A partir de cette situation, ils s’engagent dans une compétition identitaire qui correspond à autant de niches marchandes (des chaînes de télévision aux magasins de vêtements, des lieux affinitaires aux musiques identitaires, des fêtes religieuses aux événements festifs communautaires). Il ne s’agit plus de lutter pour créer ensemble un monde reposant sur une solidarité et un savoir universels mais de s’enfermer dans des ghettos autarciques sur le plan des idées, des sentiments, comme des rapports humains. Dans de tels microcosmes politiques, l’esprit critique n’a plus droit à aucune place puisqu’il nuit au bon fonctionnement des échanges capitalistes segmentés, parcellisés et illusoirement autosuffisants que pratiquent ces ghettos militants.

Cela dit, peut-être suis-je en train d’exagérer les différences entre les militants des années 60 et les «activistes» actuels, mais sur cet aspect de la souffrance il me semble qu’il y a des choses à dire. De notre refus global de la société dans sa totalité nous ne faisions pas une souffrance individualisée. Nous ne l’exposions pas sur la place publique en quelque sorte, et cela explique sûrement certains suicides dans nos rangs parce que, comme le dit Gzavier plus haut, nous clivions nos vies de telle façon à pouvoir justement garder une part privée (même dans les communautés) et une part publique. Dans cette part publique, notre souffrance n’était rien, ou alors nous la rendions toute relative en comparaison avec celle que subissaient les Vietnamiens et les prolétaires. Cela pouvait avoir ces effets désastreux comme chez ces militants qui n’avaient littéralement plus de vie autre que celle tournée vers l’extérieur, le militantisme, leur groupuscule, mais pour tous ceux qui se gardaient aussi de ça, on pouvait être un individu singulier «militant» sans se mettre en scène.

Rétrospectivement, car à l’époque je ne m’en rendais pas du tout compte, je me demande en effet si nous (les militants d’extrême gauche ou anarchistes dans les facs) n’avons pas intimidé pas mal les gens autour de nous. Je me souviens que je tenais tête à tel petit chef trotskiste ou stalinien devant cent personnes. A l’époque, c’était des discussions spontanées qui s’engageaient dans le hall de Censier autour des tables de presse militantes, discussions qui commençaient à dix participants et finissaient à cent ou plus. Le «public» était-il vraiment intéressé ou assistait-il à ces joutes oratoires juste comme un passe-temps marrant entre deux cours… ? De même nous intervenions beaucoup dans les amphis et même dans les TD. Comme nous avions de la tchatche et n’étions guère minés par le doute, les profs nous répondaient, mais ces dialogues intéressaient-ils vraiment la masse des étudiants en histoire ? Ce n’était peut-être pas du «terrorisme intellectuel» comme le prétendent tant de « repentis » actuels, mais nous étions quand même très arrogants et méprisants, me semble-t-il.

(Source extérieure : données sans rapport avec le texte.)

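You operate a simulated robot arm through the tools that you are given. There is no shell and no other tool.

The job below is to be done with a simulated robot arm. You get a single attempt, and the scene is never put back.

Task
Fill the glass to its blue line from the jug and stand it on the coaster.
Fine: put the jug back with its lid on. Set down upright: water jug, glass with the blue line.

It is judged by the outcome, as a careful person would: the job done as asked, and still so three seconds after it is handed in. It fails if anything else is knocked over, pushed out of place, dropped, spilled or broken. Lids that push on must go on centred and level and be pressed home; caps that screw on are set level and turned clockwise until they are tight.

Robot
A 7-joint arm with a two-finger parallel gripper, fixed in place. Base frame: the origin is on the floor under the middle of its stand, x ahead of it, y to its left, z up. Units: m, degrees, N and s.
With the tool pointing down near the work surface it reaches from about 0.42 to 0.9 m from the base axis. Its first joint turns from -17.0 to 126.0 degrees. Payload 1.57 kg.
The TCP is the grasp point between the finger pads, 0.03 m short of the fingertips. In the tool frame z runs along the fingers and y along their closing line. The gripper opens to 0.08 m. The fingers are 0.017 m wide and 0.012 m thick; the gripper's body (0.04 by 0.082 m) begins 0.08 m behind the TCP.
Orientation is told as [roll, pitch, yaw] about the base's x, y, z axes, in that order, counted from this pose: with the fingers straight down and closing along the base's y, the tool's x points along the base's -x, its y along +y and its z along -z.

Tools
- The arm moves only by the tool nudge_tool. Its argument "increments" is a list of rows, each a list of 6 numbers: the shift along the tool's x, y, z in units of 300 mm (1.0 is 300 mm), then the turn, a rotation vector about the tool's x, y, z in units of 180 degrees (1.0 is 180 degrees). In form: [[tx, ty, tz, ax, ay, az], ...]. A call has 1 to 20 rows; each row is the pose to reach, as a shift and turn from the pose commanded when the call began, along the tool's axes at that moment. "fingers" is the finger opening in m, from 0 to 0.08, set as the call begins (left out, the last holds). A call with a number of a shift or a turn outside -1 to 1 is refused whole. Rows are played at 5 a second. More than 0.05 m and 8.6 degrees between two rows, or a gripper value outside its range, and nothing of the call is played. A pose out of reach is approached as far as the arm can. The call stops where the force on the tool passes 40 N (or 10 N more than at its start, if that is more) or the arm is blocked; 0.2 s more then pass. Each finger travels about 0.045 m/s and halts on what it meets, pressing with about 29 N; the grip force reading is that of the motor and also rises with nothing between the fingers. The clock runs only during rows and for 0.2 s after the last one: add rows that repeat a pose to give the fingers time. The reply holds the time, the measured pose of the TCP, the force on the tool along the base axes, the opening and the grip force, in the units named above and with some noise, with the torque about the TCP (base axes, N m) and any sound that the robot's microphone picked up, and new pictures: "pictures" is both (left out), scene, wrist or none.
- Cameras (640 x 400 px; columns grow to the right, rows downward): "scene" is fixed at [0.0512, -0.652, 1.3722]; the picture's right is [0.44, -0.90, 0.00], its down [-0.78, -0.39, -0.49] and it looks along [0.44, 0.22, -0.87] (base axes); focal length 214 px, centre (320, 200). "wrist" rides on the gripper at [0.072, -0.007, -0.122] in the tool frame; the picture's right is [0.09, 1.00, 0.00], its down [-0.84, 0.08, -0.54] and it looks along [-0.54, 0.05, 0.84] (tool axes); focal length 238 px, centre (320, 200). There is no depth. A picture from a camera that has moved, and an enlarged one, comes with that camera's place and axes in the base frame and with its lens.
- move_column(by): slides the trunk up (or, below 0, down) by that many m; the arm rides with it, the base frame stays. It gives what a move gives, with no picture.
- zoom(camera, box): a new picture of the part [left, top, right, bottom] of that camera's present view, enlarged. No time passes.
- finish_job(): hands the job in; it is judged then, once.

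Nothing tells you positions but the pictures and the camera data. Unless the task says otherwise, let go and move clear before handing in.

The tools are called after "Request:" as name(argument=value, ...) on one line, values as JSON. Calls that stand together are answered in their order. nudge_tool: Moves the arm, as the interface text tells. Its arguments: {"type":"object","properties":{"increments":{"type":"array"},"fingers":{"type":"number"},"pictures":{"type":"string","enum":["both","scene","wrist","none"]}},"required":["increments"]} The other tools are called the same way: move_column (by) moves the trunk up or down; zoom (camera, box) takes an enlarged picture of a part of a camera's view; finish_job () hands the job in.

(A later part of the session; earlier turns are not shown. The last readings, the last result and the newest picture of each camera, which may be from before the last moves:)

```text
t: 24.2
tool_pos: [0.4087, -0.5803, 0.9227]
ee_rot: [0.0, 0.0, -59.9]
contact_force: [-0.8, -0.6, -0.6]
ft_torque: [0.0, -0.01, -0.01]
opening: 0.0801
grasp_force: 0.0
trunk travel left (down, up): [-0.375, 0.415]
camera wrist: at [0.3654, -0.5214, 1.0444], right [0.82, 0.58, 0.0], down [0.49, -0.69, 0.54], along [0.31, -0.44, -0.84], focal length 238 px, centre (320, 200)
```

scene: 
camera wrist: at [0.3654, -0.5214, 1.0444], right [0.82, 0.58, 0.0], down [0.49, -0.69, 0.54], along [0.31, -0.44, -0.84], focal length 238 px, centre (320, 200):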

Cette arrogance et cette confiance en soi des militants d’extrême gauche (et je suppose anarchistes) a-t-elle disparu ou se cache-t-elle désormais sous d’autres oripeaux ?

Les gens qui assistaient aux discussions de Nuits debout étaient-ils des spectateurs assez passifs comme beaucoup d’étudiants de 68 lors de ces discussions publiques entre groupuscules (idem à la Sorbonne) d’ailleurs ou vraiment différents ?

En 68 les seules discussions vraiment démocratiques furent celles auxquelles j’ai assisté dans des quartiers parisiens encore populaires à l’époque (XVe et XIIIe) où là il y avait un ou deux gauchistes et des dizaines de gens qui voulaient s’exprimer et continuaient à discuter pendant des heures, une fois les gauchistes partis…

Jacques : Pour ce qui concerne le mouvement «Nuits debout», ce qui a prédominé, dans ce que j’ai entendu et vu à Lyon, c’est en autres, une nouvelle pratique visant à ce que toutes les paroles puissent s’exprimer à partir du moment où elles n’étaient que des «idées» équivalentes en valeur, des opinions au sens de l’opinion publique. Finalement les prises de position véritables étaient rares d’abord et ensuite limitées par des temps de parole dérisoires. Or, cette pratique était mise en exergue par rapport à celle qui aurait régné en 1968 où la «terreur intellectuelle» se serait abattue sur les amphis et dans les grèves et manifs. C’est une manifestation de l’antipolitique d’aujourd’hui (ce qu’on peut regretter) mais qui repose aussi sur une critique de la politique et des théories politiques qui a sa raison d’être («on» préfère lire Foucault que Marx, Judith Butler que Rosa Luxembourg ou Emma Goldmann, Fakir que Temps critiques ou Ni patrie ni frontières, etc.).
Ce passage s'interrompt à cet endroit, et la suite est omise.